**Source data:**
>> Start
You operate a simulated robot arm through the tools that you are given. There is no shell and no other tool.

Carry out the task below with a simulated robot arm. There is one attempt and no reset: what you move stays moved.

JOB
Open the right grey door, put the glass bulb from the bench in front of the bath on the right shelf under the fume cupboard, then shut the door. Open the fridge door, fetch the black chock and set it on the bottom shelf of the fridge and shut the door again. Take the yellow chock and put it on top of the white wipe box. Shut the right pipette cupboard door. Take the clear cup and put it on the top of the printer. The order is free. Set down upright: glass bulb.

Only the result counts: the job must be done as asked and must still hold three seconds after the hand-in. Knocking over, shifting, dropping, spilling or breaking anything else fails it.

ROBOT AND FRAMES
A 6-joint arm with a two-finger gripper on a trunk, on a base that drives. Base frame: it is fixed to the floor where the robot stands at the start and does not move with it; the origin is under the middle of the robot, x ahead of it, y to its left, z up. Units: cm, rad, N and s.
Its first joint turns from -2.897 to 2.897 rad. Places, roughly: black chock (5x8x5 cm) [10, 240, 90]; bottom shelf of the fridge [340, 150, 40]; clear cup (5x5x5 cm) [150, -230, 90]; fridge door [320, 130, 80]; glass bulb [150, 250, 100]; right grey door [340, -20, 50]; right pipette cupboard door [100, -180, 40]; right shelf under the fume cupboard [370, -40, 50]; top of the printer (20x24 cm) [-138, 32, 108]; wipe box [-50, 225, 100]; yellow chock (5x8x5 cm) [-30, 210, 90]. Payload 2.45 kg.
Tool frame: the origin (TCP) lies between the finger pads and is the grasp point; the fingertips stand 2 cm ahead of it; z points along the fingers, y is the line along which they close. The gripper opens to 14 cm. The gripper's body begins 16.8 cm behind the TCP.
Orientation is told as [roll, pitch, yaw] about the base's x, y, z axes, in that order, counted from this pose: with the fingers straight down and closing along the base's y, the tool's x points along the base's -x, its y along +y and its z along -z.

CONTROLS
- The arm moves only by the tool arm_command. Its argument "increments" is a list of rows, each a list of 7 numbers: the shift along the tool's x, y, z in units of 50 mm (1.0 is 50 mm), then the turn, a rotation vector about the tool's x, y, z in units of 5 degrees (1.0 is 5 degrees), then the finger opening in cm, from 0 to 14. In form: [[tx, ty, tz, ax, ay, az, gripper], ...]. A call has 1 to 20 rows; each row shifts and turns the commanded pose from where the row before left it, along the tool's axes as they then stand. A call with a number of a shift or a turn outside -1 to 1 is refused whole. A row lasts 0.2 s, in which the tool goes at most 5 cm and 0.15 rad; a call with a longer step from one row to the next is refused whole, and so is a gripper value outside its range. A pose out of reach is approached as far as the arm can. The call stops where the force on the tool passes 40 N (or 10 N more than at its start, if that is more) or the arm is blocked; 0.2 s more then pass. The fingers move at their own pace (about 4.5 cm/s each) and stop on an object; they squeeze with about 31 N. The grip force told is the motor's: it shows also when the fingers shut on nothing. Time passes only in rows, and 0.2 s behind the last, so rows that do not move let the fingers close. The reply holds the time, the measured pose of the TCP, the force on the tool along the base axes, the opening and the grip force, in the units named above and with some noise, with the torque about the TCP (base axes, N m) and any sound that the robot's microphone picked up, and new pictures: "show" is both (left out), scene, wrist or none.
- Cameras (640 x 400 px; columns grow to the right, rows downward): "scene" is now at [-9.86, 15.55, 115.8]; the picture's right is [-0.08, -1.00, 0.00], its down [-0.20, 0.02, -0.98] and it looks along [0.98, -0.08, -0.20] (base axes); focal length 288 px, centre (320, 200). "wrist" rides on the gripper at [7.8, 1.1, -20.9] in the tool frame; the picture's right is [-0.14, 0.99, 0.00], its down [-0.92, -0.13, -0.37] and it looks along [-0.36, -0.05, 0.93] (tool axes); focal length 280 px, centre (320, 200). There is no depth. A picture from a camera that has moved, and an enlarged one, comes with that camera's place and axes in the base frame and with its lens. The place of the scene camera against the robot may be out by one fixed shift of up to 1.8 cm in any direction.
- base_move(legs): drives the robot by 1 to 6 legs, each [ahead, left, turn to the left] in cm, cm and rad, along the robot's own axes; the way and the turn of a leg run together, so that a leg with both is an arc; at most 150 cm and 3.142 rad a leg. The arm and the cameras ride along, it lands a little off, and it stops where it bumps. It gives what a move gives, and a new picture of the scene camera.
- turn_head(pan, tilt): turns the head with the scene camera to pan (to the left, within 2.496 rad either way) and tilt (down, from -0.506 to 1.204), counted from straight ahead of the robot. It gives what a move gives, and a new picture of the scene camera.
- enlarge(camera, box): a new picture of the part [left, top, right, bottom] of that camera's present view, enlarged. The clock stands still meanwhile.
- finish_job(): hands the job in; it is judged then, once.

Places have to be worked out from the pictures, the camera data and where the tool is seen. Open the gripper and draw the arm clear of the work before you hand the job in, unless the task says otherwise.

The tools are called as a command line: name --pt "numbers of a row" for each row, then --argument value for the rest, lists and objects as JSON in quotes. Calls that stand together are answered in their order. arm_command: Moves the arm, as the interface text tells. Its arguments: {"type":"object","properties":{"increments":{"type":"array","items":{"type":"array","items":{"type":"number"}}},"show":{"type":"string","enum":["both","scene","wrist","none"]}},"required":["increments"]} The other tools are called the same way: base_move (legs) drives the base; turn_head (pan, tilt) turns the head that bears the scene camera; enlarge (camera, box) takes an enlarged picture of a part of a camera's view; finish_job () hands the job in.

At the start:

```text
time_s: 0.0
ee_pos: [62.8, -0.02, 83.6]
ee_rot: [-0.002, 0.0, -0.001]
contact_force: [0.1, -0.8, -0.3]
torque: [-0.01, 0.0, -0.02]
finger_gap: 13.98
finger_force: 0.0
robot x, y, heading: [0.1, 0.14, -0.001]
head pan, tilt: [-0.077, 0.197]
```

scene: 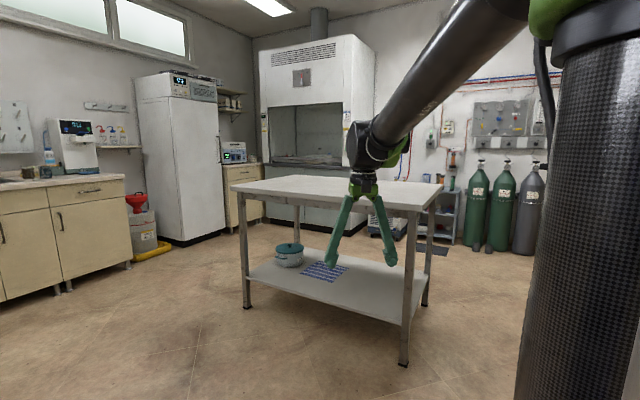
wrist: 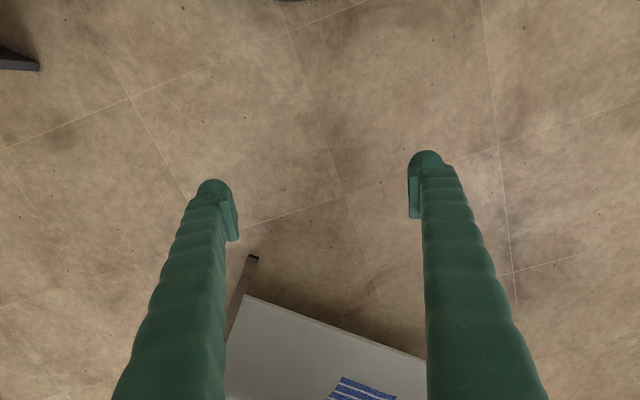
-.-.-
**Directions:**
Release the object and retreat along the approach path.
>> End
**Directions:**
(A) Which lines above run from the one containing "- finish_job(): hands" down to the one containing "Places have to"? Repeat exactly those, both ends included, and nothing else.
(B) Write the next part of the excerpt provided, the one that starts with "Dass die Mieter".

**Excerpt provided:**
>> Start
Dass die Mieter sich allein kaum dagegen wehren können, das hat der Gesetzgeber schon vor einigen Jahren erkannt. Der Bundestag hat hier, an dieser Stelle, mit dem Mietrechtsanpassungsgesetz 2018 die Mieterrechte in den Fällen gestärkt, dass ein Vermieter Modernisierungen lediglich mit der Absicht durchführt, Altmieter zur Kündigung oder Aufhebung des Mietverhältnisses zu bewegen.
(Dr. Jan-Marco Luczak [CDU/CSU]: Genau! Das hat damals die CDU/CSU durchgesetzt! War unser Vorschlag!)
Zum Schutz der Mieter und zur Eindämmung der weiteren Gentrifizierung von Stadtteilen wurde eine neue Ordnungswidrigkeit in das Wirtschaftsstrafgesetz eingeführt: wegen Durchführung einer baulichen Veränderung in missbräuchlicher Weise, also wegen bewussten Herausmodernisierens. Dafür gibt es eine Geldbuße von bis zu 100 000 Euro.
(Dr. Jan-Marco Luczak [CDU/CSU]: Und wer hat das durchgesetzt?)
Nur, in welcher Stadt wird diese Geldbuße verhängt? In welchem Land wird im Sinne der Mieter agiert und die Ordnungswidrigkeit mit der Schärfe unseres Bundesgesetzes verfolgt? Mit dem Wirtschaftsstrafgesetz verfügen die Bundesländer über ein rechtliches Instrument, das sie zugunsten der Mieter aktiv nutzen müssten. Nur, es geschieht in der Praxis oft nichts oder zu wenig, sehr zum Leidwesen vieler Mieter/-innen.
Wer im Einzelfall recht hat, darüber entscheiden im Rechtsstaat letztendlich Gerichte, und das ist gut so. Was nicht gut ist: Dass wir ein Gesetz haben, mit dem wir als Bundestag zwar die Mieterrechte gestärkt haben, das aber in kaum einem Bundesland angewendet wird, vermutlich bis auf Hessen und Niedersachsen.
>> End
**Responses:**
(A)
- finish_job(): hands the job in; it is judged then, once.

Places have to be worked out from the pictures, the camera data and where the tool is seen. Open the gripper and draw the arm clear of the work before you hand the job in, unless the task says otherwise.

(B)
Bis heute ist es mir nicht gelungen, zu erfahren, wer denn nun eigentlich in meinem Bundesland, NRW, und in meiner Stadt, Düsseldorf, für den Schutz der Mieter sorgt, welche Behörde für die Verfolgung und Ahndung dieser Ordnungswidrigkeiten zuständig ist. „ An wen müssen sich die Mieter in NRW wenden, um Schutz gegen die Herausmodernisierung zu erfahren?“, das habe ich vor gut einer Woche schriftlich die Landesbauministerin gefragt. Das Land darf sich doch hier nicht aus der Verantwortung stehlen und den Schutz der Mieter, den wir hier im Bundestag geschaffen haben, konterkarieren. Die Antwort lässt noch auf sich warten, und ich bin sehr gespannt.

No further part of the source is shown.